• [Directive A]:
Write out exactly the lines below that run from the one containing "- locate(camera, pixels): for" through the one containing "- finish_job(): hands", both included, with no other lines. Write them as strings in a JSON array, leaving out blank lines.

Stored data
** Begin **

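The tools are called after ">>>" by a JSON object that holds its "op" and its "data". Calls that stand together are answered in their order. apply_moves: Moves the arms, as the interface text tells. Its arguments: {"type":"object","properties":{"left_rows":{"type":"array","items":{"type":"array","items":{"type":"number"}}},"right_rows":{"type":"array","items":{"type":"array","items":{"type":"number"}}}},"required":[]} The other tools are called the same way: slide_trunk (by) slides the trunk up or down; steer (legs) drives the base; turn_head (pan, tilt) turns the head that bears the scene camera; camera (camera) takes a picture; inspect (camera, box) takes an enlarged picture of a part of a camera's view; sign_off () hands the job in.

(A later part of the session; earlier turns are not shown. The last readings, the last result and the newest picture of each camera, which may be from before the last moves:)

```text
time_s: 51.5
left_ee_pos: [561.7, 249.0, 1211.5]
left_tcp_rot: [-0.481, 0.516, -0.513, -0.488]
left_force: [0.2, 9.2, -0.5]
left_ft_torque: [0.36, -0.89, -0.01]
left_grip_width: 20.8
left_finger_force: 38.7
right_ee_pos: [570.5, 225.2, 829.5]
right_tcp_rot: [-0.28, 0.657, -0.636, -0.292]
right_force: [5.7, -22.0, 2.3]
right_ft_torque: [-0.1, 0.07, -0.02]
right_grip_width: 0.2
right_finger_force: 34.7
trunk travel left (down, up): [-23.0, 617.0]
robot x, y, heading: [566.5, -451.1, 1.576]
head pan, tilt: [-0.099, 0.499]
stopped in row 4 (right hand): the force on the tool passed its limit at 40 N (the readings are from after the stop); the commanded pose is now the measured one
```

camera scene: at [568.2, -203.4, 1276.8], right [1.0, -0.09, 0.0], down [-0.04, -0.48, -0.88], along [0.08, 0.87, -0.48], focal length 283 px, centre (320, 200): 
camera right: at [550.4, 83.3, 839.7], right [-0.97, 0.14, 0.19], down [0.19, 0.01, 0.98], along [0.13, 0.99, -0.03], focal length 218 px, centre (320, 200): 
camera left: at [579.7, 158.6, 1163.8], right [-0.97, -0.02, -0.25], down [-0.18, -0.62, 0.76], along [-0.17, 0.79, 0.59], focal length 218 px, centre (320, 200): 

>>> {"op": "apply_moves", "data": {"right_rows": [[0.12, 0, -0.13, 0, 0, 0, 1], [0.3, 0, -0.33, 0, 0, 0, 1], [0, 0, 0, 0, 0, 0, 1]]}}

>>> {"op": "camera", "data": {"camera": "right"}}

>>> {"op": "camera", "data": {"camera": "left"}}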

** End **
** Begin **

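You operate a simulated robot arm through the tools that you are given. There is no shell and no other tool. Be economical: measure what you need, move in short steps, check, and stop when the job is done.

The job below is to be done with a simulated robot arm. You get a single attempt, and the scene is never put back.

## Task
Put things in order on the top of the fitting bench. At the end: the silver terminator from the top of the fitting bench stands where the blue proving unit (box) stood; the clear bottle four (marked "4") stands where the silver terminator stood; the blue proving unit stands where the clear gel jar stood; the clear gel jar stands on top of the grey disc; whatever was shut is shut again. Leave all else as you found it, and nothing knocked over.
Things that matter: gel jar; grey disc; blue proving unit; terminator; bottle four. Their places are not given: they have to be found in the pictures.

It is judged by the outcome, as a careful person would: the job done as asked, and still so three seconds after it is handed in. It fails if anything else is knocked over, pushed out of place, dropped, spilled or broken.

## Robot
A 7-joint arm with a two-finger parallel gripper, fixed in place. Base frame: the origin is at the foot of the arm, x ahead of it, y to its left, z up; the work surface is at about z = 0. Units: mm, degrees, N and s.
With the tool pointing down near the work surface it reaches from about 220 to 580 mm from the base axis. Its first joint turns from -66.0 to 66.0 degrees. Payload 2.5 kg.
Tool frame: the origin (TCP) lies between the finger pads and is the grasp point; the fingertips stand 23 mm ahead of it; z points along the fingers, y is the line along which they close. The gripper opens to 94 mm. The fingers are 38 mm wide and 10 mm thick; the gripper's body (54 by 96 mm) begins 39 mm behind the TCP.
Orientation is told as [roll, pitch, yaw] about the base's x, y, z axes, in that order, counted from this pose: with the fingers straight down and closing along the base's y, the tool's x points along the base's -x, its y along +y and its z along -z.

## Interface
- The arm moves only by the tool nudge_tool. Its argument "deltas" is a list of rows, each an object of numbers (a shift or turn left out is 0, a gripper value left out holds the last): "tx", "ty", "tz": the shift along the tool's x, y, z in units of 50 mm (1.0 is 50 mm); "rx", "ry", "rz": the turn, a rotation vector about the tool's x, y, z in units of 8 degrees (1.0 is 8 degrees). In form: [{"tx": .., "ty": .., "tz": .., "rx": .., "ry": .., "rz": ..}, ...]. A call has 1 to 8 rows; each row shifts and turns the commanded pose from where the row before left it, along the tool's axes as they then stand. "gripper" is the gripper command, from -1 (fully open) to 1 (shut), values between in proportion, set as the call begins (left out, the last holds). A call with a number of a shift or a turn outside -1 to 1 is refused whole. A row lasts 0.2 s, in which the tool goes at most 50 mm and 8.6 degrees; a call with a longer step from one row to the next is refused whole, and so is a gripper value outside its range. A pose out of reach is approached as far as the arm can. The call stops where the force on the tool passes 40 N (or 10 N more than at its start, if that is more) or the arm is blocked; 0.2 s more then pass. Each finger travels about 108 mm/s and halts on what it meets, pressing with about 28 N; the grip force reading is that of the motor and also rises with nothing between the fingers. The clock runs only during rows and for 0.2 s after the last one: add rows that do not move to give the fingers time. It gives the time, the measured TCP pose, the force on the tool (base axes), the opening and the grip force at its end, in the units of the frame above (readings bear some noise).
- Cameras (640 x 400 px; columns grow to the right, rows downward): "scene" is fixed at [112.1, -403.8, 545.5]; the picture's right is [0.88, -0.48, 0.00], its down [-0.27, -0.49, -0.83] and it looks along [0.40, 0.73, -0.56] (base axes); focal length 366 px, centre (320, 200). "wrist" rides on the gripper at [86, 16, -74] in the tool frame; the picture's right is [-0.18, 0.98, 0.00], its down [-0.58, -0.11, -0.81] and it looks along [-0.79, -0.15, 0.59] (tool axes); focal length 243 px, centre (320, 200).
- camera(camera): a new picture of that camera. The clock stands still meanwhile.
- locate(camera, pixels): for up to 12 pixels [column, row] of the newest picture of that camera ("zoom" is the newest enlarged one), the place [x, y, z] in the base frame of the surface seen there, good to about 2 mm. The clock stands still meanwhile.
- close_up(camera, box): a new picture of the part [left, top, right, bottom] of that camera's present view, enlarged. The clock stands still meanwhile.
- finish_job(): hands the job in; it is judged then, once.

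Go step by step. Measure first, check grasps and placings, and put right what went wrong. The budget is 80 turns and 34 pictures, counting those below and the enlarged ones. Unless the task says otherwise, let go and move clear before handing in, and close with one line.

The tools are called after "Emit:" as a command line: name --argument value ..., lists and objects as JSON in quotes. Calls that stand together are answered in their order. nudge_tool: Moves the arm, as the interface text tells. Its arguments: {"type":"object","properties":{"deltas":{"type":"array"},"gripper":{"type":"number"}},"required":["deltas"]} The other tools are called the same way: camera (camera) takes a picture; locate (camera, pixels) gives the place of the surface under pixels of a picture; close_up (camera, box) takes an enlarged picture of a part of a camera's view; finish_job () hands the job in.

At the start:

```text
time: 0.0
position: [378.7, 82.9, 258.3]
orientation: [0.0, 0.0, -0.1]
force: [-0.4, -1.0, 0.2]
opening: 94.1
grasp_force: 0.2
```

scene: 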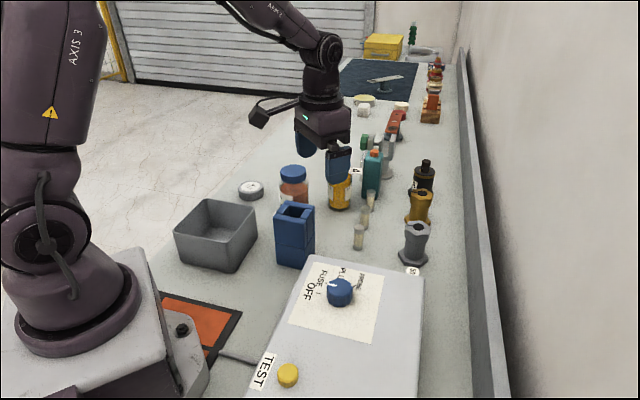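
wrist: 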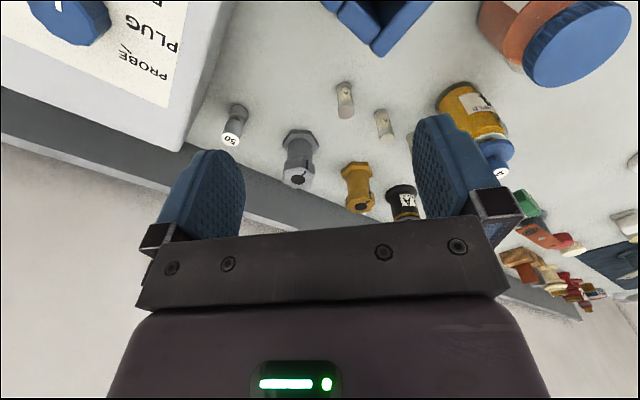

** End **
** Begin **

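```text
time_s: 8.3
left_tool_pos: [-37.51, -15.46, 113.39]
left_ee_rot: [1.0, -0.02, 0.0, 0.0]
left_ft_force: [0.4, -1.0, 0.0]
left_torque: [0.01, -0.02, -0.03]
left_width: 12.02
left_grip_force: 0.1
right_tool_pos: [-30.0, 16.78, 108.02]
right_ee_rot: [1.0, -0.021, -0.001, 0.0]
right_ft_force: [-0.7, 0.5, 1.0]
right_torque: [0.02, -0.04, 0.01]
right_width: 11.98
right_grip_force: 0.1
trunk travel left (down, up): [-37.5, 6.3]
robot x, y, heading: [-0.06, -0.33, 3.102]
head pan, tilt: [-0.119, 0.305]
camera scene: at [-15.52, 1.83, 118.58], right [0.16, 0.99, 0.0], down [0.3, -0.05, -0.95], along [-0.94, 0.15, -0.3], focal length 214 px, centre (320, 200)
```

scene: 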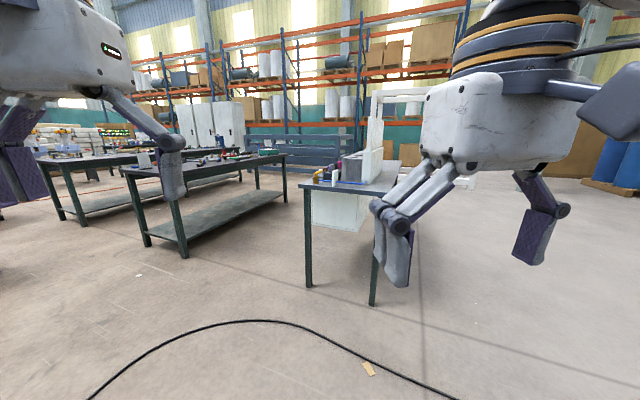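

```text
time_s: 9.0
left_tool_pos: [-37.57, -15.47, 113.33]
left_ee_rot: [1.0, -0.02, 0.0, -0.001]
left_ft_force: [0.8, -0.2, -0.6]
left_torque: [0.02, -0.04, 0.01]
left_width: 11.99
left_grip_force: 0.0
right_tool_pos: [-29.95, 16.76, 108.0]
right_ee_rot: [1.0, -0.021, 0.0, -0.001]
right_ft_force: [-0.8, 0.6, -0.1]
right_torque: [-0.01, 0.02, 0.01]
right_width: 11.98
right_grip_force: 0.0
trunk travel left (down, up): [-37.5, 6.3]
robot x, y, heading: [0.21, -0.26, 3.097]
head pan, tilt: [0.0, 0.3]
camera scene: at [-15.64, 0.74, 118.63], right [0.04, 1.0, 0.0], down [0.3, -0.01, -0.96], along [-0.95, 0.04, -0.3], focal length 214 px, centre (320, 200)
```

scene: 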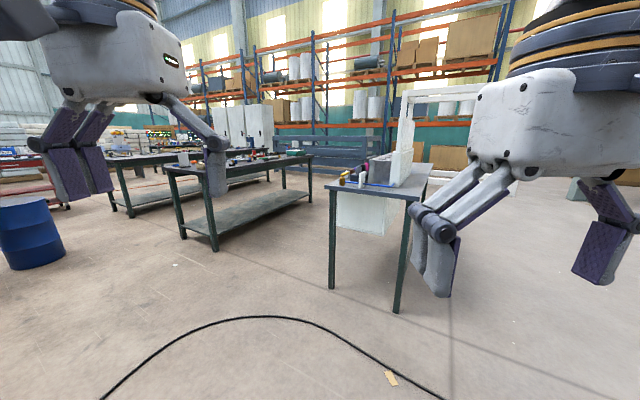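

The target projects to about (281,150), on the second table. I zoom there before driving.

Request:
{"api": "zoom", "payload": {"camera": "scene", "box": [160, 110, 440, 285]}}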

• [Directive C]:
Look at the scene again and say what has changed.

** End **

• [Quoted text]:
** Begin **

SECURUS TECHNOLOGIES, INC.
MEMORANDUM AND ORDER ON
DEFENDANT’S MOTION TO DISMISS
March 2, 2017
STEARNS, D.J.
Plaintiff Aaron Hernandez brings several claims against defendant
Securus Technologies, Inc., the company that provides telephone services to
inmates at the Suffolk County House of Corrections (Suffolk). Hernandez, a
former inmate at that facility, alleges that Securus recorded some of his
phone calls and stored them on a company server, where they were accessed
by an unauthorized person. The court will dismiss Hernandez’s sole federal
claim and remand the remaining claims to the Superior Court.
BACKGROUND
For purposes of this motion, the facts alleged in the complaint are
taken as true. Hochendoner v. Genzyme Corp., 823 F.3d 724, 730 (1st Cir.

** End **

• [Directive B]:
Produce the text that comes next in the quoted text.

• [Result A]:
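[
  "- locate(camera, pixels): for up to 12 pixels [column, row] of the newest picture of that camera (\"zoom\" is the newest enlarged one), the place [x, y, z] in the base frame of the surface seen there, good to about 2 mm. The clock stands still meanwhile.",
  "- close_up(camera, box): a new picture of the part [left, top, right, bottom] of that camera's present view, enlarged. The clock stands still meanwhile.",
  "- finish_job(): hands the job in; it is judged then, once."
]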

• [Result B]:
2016). Securus provides telephone services for inmates under a contract
with Suffolk. Am. Compl. ¶ 6. During the summer of 2014, Hernandez was
detained at Suffolk while awaiting trial in Bristol County. Id. ¶ 12. While
there, Hernandez used the Securus system to speak with his family, friends,
and attorneys, paying a fee to place calls through the system and a perminute rate for each call. Id. ¶¶ 7, 12. Pursuant to the jail’s written policy,
Hernandez’s conversations were recorded and stored in a database
maintained by Securus. Id. ¶ 6. At some point that summer, an unidentified
person illicitly accessed the Securus database and listened to recordings of
Hernandez’s phone conversations. Id. ¶ 13. Hernandez was never informed
of the breach, instead learning of it from media reports. Id. ¶ 15. As alleged
in the Complaint, Hernandez has never received any information from
Securus regarding the extent of the breach, which calls were accessed, or the
identity of the hacker.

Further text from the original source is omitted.